## Start Supplied information
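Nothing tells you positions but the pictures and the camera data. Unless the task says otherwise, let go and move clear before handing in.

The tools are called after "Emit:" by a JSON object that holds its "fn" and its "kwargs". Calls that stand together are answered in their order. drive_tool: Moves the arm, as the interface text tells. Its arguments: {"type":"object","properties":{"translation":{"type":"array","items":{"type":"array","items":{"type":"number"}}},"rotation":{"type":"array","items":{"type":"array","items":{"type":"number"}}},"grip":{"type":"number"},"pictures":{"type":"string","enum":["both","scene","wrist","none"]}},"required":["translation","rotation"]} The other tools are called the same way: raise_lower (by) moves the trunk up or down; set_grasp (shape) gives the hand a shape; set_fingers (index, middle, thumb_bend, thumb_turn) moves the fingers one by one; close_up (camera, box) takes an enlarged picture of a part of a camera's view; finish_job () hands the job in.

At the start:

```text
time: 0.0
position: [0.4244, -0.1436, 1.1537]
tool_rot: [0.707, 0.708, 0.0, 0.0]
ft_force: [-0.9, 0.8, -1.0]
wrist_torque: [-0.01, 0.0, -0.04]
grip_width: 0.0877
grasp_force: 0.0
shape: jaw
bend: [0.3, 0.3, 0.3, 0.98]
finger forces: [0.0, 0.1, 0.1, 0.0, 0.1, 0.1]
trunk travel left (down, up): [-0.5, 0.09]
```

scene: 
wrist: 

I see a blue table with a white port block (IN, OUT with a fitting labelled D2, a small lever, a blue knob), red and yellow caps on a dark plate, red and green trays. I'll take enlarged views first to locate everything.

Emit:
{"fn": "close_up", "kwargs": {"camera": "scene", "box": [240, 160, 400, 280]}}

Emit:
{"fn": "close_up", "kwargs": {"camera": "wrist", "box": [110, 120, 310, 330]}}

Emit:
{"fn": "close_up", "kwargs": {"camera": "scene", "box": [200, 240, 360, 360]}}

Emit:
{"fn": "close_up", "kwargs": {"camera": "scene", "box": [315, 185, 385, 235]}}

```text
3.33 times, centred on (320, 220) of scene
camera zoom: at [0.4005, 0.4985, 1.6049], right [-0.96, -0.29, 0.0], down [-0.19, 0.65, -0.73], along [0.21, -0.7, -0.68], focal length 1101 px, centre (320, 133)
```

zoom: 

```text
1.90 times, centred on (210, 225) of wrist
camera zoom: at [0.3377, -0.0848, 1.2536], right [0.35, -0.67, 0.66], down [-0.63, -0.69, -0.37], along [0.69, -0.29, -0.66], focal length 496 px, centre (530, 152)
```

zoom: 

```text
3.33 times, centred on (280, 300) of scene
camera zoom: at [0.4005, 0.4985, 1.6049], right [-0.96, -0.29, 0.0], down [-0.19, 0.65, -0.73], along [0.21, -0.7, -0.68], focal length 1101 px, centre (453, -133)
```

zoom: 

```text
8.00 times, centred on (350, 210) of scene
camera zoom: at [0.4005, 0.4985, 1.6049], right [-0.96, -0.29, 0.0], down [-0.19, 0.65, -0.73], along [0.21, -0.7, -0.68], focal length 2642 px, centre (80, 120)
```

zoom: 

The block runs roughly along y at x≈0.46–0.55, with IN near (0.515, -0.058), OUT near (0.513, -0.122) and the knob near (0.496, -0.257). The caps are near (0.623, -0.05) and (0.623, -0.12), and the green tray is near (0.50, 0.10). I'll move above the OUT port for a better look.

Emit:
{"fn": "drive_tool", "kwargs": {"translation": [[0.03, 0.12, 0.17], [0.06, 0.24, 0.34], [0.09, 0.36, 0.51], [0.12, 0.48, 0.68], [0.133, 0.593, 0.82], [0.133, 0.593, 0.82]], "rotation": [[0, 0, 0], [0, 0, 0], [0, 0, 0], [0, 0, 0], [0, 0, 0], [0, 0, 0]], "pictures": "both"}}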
## End Supplied information
Locate the lines above that contain "shape" and copy them.

▶ _Correct output_
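The tools are called after "Emit:" by a JSON object that holds its "fn" and its "kwargs". Calls that stand together are answered in their order. drive_tool: Moves the arm, as the interface text tells. Its arguments: {"type":"object","properties":{"translation":{"type":"array","items":{"type":"array","items":{"type":"number"}}},"rotation":{"type":"array","items":{"type":"array","items":{"type":"number"}}},"grip":{"type":"number"},"pictures":{"type":"string","enum":["both","scene","wrist","none"]}},"required":["translation","rotation"]} The other tools are called the same way: raise_lower (by) moves the trunk up or down; set_grasp (shape) gives the hand a shape; set_fingers (index, middle, thumb_bend, thumb_turn) moves the fingers one by one; close_up (camera, box) takes an enlarged picture of a part of a camera's view; finish_job () hands the job in.
shape: jaw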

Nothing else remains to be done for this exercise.